Moral of the story: We will still live in the world. No matter how mindful we become.
A dear friend of mine heard a lecture years ago by a renowned Eastern philosopher, who was on his first tour of the US. He observed that while people in his home country meditate to reach enlightenment, to become one with all that is, to attain nirvana, he was very surprised to find that these were not the typical goals of the Western meditator. The Westerns, he observed, had converted meditation into one of their many forms of strenuous self-improvement, like diet and exercise. They reportedly pushed themselves to do it so they could sleep better, lower their anxiety, be healthier, become happier, have better focus, and be more productive at their jobs. So these ancient traditions were transformed into one more task, rather than a path we can take to ease our minds, connect us with spirit and allow for more joy and compassion in our daily lives. I think this has been changing in many communities, and I am glad for it.
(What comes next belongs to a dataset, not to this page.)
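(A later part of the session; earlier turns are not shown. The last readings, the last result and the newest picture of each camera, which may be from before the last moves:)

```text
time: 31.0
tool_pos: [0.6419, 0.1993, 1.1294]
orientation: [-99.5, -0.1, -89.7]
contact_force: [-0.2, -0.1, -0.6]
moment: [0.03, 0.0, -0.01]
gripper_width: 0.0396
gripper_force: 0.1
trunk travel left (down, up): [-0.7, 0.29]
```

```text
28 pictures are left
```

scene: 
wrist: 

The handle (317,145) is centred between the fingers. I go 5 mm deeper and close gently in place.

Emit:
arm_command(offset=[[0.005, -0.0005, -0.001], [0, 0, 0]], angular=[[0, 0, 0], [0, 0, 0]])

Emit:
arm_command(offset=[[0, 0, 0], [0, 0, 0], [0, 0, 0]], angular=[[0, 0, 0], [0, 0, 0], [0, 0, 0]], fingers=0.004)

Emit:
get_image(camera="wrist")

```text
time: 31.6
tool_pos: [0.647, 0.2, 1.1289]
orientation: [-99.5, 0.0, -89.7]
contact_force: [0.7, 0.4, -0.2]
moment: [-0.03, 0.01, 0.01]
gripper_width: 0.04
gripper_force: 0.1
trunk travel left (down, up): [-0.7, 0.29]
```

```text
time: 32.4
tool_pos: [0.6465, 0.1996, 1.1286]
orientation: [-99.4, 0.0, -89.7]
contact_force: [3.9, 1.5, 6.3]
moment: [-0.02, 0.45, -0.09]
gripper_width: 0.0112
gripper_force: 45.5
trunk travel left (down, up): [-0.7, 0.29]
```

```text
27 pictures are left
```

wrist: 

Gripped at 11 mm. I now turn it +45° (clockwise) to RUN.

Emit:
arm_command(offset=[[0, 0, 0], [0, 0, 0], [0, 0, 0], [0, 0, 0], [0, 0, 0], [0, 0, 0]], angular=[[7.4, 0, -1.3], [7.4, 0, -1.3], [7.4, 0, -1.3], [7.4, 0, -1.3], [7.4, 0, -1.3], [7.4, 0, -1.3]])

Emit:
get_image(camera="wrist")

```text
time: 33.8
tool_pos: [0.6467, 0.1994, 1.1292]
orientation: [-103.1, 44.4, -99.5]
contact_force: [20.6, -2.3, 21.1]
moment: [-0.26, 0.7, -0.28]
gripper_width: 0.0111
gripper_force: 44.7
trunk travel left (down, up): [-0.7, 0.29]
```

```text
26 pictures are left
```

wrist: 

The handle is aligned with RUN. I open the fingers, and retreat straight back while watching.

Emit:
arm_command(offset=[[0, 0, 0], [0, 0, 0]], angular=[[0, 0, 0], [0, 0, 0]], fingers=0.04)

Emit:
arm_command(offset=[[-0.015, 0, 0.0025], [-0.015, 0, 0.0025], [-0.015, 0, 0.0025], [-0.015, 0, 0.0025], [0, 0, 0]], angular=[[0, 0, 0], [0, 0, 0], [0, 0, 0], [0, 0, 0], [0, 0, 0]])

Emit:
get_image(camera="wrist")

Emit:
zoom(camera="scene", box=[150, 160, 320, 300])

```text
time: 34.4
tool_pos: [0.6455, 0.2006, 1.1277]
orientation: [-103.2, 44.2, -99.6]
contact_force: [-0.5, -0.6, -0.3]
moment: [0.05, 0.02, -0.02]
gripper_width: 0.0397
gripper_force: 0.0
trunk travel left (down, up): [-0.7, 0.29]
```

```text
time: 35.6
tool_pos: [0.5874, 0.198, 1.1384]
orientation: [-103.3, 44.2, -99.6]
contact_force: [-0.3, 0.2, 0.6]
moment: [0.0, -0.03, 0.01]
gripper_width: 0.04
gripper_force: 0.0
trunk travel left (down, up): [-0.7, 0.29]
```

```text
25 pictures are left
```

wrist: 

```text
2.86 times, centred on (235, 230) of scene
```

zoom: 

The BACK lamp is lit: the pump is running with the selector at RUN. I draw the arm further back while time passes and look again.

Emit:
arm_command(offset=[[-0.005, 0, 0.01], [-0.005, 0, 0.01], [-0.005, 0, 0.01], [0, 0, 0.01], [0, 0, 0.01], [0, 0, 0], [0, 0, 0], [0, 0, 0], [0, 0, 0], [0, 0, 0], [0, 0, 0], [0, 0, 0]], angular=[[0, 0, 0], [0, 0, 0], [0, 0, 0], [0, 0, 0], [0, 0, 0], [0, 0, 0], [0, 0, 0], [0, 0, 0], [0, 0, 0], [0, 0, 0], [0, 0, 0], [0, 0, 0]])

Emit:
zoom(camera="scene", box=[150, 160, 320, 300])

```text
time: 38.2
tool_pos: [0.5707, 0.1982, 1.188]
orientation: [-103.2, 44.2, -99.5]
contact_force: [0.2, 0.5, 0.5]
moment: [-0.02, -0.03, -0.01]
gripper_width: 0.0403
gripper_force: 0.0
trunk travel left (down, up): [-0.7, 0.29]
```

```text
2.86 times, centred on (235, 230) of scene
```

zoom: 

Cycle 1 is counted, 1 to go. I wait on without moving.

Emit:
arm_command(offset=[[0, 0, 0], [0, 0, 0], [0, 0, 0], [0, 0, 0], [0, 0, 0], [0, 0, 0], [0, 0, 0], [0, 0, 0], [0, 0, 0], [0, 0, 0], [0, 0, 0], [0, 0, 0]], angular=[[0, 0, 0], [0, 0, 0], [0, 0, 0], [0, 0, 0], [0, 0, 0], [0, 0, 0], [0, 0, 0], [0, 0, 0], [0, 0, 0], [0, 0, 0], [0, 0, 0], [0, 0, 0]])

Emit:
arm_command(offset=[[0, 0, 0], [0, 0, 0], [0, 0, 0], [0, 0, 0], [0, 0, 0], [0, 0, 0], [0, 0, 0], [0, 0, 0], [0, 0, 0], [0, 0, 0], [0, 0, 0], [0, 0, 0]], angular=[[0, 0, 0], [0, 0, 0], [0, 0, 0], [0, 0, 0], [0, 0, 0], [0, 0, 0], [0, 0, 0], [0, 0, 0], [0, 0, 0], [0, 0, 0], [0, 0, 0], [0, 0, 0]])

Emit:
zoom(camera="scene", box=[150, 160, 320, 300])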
I once knew a man who was so disconnected from his feelings that I had to tell him what he was feeling. And ironically enough, when I noticed he was mad, and told him he was mad, he would claim he was not mad, but only became mad because I said he was mad. He really believed that I made him mad by noticing that he was mad. An astute young observer told me in confidence that “the reason he gets mad when you say he’s mad is because he’s embarrassed that you can tell when he’s mad before he can tell that he’s mad.” There is the extreme distance from mindfulness: dissociation. Disconnect. Lack of awareness. How can we have any hope of emotional regulation, of balance, let alone inner peace, if we don’t notice how we are feeling, if we never check in with ourselves? This is where mindfulness comes in.
A simple definition of mindfulness is cultivating the ability to know what is happening in your head at any given moment, without being carried away by it. Imagine noticing that you are getting mad before you get mad and act out. Noticing when you need a break. Noticing what thoughts are repeating themselves, and releasing them. Just being aware. Being here and now. Reflecting calmly and even with compassion – for ourselves as well as for others. And reminding ourselves that calm is just as contagious as fear and anxiety. Calm is just as contagious as impatience and frustration. We can spread calm. Within ourselves and without. And we can do so while continuing to chop wood and carry water, through our work in the world as well.